Just this morning we learned of a new truck on the road that’s affiliated with a big chain: Queso Quest presented by Qdoba. How did we learn of it? A barrage of furious calls and e-mails.
So, the Qdoba truck. It’s called the Queso Quest. They have a local Chicago improv guy named Joey Dundale acting as the face of the truck. Who approached whom to do this? It would be really cool if this guy was a queso connoisseur and wanted his own queso truck and found a way to have it financed by the chain in exchange for slapping their logo on some stuff; win-win -win. However, it looks like Qdoba just paid a sweet actor to promote their brand as usual (there is no mention of queso on any of the actors’ social presences), but instead of being on a billboard he’s live and on wheels. They have a video that shows Joey being presented with the wheels and someone showing him the stocked product, but they left out the explanation of who Joey is, why queso, why Joey, and why a truck? Is Joey a long-time employee of Qdoba? Did he win a queso fanatic contest? We are left with more questions than answers even after seeing their introduction video:
Nothing against Joey (truly), readers seem to like him (even though they poke fun at the fact that he pronounced the “s” in Illinois in the above video); Qdoba is the one that’s going about this all wrong. I agree. The Queso Quest’s map-heavy website doesn’t say anything about their truck menu nor show you where the truck will be, instead it shows you where Qdoba brick-and-mortar locations are and where the truck has stopped in the past. Not too useful for a food truck, very useful to push traffic to brick-and-mortar stops. So, their goals are obvious and down right offensive to some.

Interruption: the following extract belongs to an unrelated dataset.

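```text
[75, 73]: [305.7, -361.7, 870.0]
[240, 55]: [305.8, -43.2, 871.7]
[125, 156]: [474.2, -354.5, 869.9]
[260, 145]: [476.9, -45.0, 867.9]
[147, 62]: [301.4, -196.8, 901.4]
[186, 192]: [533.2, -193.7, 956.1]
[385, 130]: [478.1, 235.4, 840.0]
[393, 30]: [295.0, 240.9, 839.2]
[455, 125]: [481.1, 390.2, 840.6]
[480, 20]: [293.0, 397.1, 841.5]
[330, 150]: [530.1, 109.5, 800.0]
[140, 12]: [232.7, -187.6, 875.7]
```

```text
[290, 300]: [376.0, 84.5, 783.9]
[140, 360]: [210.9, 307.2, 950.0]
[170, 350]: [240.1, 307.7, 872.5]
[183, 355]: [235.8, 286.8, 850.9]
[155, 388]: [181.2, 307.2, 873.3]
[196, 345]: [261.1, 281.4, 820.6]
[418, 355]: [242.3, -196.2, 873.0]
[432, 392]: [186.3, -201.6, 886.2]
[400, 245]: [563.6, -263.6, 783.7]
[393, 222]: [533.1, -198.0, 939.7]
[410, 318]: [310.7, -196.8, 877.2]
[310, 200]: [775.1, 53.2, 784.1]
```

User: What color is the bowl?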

My issue with this is bigger than one truck or one company: what this underscores for me is that Chicago’s legislation is leaving a gaping hole of opportunity in the Chicago market for these (largely unwanted) chain trucks while they squander local culinary talent and keep their trucks at bay. Most food truck freaks appreciate the homemade, chef-level cuisine, not just the convenience of the truck. It’s about reconnecting with food and where it comes from, instead of just eating food because it’s nearby. Find me a corporate truck that’s driven by the CEO of the company (or even the corporate chef) and then we can talk seriously about chain trucks. Or, better yet, I’ll steer you towards the Macy’s Culinary Council’s travelling Food Truck A Go-Go: though it was sponsored by a chain seemingly irrelevant to food trucks, they bridged the gap and made it relevant while also connecting food truck freaks with the chefs responsible for the food they were noshing on.
If the city would alter legislation to allow trucks to cook, our talented chefs could hit the road. Given the choice between patronizing a creative truck run by local talent and a chain truck, guess which one people will choose?
While many are criticizing these corporate trucks now, somehow I think we’ll change our tune a little bit (and that’s not a hyperbole; I only forsee a subtle change in attitude) come the bitter winters, especially for those of us without restaurants nearby. There is only 1 place to grab a quick bite to eat within a 3 block radius of my workplace in the West Loop. In the winter, that feels a bit more like a 3 mile radius. So, I will welcome any food truck at anytime to rescue me from the monotony of my lunch hour.
While having corporate trucks hitting the road might serve as gateway trucks the the more mainstream market (later introducing them to our more “hardcore” trucks), that could eventually lead to having effect that big box stores had on ma’ and pa’ stores: dissolution. I know, I know, that may seem a bit histrionic, however it is an option and a possible reason for tweets like this one:
Is Qdoba yummy? Yes. Are there enough street corners and diners in Chicago for them to join our fleets? Yes. Do I expect them to be welcomed with open arms to the food truck scene? We shall see. Based on reader feedback, many people think some small changes they could make would do them worlds of good. Here’s my challenge to you, Qdoba: get an executive on board and deliver me some queso. If you do that, I’ll give you a few tips about how to play game more nicely and share with you comments from community members (who have explicitly said it’s okay to share their thoughts).
What do you think about this truck? Like? Not a fan? Indifferent? Share in the comments area below!
NOTE: We do not speak for the entire community. These thoughts are our own with a sprinkling of comments from Chicago-area food truck freaks who have expressed their thoughts to us directly.
UPDATE: @QuesoJoey responded to our article. When we assured him that no one is against him (the person), but it’s the corporate stuff that’s not sitting well, the response got even weirder. Not sure about you, but this further solidifies for us that this is a giant corporate flop and not an innocent young guy who just wants to put cheese on stuff. We’re not hating, we’re just calling a spade a spade, Qdoba.